『世説新書』は、筆記小説集の一種で、中国六朝時代の南朝宋の文学者で臨川王劉義慶(403~444)が著したものである。その内容は後漢末から東晋にかけての名士の言行や逸事を38部門に分けて採録したものであり、その注は南朝梁の文学者である劉峻(字は孝標、462~521)が成したものである。
この京都国立博物館本(旧山田家本)は、もと巻第六の1巻であったものが、明治時代に4分割にされたうちの第2にあたり、規箴(きかん)第十の後半111行と捷悟(しょうご)第十一の61行の合計172行を存している。
料紙は上質の麻紙、本文は力強く典雅な筆致で書写されており、その書写年代は中国唐時代の7世紀後半から8世紀前半と見られることから、現存する最古の写本となっている。

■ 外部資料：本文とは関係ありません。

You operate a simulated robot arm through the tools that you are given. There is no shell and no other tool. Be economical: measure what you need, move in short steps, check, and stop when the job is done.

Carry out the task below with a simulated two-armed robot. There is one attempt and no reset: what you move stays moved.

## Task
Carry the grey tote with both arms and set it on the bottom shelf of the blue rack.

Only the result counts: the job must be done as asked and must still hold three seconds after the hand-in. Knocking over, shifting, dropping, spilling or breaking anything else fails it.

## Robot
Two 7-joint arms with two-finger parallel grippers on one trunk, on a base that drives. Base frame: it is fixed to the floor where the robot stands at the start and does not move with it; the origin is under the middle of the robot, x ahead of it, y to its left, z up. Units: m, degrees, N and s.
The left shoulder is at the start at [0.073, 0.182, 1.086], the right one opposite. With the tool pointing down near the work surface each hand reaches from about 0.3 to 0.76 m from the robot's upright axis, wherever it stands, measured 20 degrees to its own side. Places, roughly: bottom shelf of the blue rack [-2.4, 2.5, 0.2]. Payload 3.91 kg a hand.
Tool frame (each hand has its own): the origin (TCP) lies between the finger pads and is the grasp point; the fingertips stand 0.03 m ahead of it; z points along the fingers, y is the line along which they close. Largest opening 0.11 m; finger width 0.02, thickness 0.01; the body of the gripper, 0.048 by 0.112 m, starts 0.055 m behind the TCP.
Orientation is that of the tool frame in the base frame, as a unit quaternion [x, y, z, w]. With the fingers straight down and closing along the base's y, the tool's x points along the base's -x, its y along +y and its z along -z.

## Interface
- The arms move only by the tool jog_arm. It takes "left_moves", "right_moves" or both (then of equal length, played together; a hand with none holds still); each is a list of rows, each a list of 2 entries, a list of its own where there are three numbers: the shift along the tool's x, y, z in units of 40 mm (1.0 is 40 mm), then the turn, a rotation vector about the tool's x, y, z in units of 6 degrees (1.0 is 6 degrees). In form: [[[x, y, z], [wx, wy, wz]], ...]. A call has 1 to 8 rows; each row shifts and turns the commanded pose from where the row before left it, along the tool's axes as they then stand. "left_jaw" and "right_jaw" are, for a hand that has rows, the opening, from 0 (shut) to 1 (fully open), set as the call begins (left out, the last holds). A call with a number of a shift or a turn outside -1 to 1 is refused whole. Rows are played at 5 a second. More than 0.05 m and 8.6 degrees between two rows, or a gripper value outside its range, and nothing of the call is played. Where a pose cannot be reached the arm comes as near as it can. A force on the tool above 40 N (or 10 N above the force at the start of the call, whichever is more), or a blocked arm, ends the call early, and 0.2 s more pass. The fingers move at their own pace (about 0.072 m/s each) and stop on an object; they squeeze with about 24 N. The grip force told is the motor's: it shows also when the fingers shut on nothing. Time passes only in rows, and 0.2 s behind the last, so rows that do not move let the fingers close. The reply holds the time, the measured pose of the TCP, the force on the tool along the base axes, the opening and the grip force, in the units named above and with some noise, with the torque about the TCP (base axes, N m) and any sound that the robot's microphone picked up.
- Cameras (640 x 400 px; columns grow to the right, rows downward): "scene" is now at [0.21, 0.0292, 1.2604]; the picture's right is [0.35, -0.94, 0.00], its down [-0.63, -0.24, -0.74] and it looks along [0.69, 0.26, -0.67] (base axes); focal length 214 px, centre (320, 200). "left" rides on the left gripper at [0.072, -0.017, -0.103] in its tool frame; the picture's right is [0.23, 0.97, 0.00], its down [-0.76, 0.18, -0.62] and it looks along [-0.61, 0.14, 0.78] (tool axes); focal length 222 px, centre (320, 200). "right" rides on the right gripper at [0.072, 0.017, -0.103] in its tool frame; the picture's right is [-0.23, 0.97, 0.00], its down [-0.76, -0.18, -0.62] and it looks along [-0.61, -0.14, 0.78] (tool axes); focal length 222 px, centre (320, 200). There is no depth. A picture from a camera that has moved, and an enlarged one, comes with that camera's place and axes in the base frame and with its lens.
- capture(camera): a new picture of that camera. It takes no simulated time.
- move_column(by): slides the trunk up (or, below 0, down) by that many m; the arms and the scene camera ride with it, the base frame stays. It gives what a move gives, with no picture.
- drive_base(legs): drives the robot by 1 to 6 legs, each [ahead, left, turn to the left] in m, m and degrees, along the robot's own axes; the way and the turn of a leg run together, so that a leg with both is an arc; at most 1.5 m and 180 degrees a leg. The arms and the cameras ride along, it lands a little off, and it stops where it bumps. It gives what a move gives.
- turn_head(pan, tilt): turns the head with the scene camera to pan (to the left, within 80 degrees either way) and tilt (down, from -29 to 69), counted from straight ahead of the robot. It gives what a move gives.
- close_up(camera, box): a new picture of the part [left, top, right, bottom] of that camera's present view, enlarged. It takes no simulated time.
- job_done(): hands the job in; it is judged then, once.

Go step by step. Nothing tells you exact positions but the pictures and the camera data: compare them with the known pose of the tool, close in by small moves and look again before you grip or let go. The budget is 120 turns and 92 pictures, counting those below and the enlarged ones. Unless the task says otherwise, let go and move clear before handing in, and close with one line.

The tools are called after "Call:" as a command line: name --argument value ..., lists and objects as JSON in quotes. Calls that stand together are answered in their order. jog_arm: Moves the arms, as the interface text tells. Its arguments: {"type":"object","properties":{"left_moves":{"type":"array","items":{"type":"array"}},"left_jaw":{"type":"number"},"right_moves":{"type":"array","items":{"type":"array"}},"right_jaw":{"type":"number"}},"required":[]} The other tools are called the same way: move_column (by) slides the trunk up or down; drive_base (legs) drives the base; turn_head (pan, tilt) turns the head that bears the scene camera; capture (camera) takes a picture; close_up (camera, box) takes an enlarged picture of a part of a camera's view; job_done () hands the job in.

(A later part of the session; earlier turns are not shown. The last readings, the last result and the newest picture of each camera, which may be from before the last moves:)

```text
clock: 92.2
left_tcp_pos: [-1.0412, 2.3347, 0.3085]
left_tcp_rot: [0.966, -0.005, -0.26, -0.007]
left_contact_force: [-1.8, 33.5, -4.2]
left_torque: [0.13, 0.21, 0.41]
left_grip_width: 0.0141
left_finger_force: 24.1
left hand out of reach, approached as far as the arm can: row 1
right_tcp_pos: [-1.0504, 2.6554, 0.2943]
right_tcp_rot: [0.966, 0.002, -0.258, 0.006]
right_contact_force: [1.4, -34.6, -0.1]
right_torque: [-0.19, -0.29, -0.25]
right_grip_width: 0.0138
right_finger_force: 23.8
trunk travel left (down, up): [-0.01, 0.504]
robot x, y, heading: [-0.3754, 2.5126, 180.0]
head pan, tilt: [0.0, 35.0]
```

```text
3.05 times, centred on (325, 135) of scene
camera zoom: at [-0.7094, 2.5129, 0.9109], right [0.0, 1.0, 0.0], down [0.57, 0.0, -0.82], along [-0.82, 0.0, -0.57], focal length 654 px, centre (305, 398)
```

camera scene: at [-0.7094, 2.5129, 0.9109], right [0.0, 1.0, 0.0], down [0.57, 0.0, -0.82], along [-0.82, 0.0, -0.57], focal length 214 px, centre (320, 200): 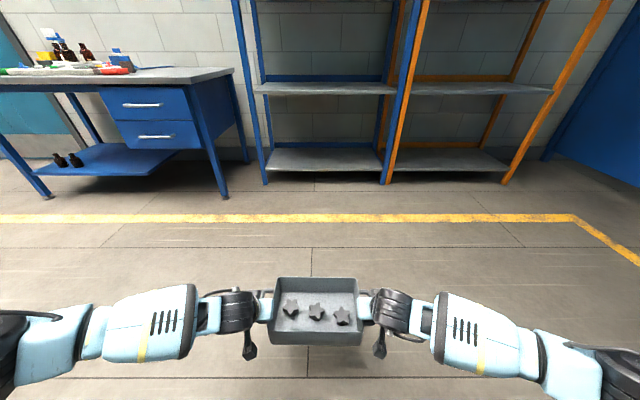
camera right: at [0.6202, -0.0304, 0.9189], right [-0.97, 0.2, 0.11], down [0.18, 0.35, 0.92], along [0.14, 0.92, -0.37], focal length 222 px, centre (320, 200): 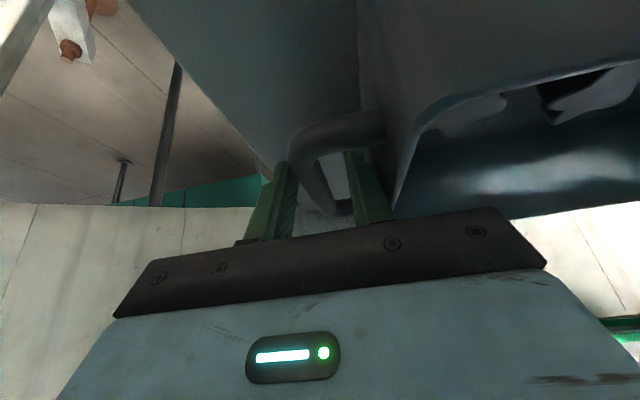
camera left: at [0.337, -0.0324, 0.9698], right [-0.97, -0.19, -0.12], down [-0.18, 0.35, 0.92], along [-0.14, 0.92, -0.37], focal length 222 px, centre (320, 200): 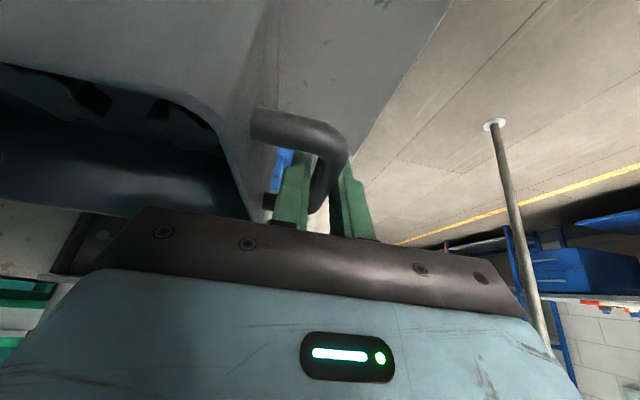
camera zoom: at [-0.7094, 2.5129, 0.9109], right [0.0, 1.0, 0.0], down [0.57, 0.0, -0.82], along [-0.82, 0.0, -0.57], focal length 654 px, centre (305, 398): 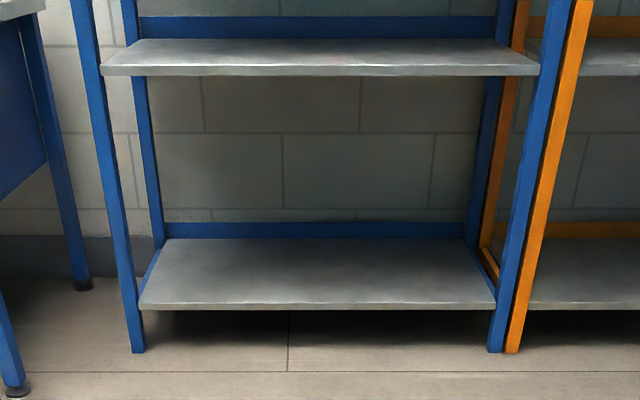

1紙に書写されている行数は25行、1行の字数は大字の本文で13字前後、割注形式の細字の注では16字前後となっている。この本文にも白点や角筆が施されていることから、この1巻が古くよりわが国に将来されて訓読もなされていたことが知られる。
紙背には平安時代後期に書写された『金剛頂蓮花部心念誦儀軌』が存在し、白点、白書、朱書なども施されており、表裏ともに訓点資料としても貴重な1巻となっている。
また4分割された最後の部分(旧神田家本、現東京国立博物館本)には、「世説新書巻第六」の尾題があることから、宋時代以降「世説新語」と呼ばれていた本書が唐時代には「世説新書」と呼ばれていたことがわかる。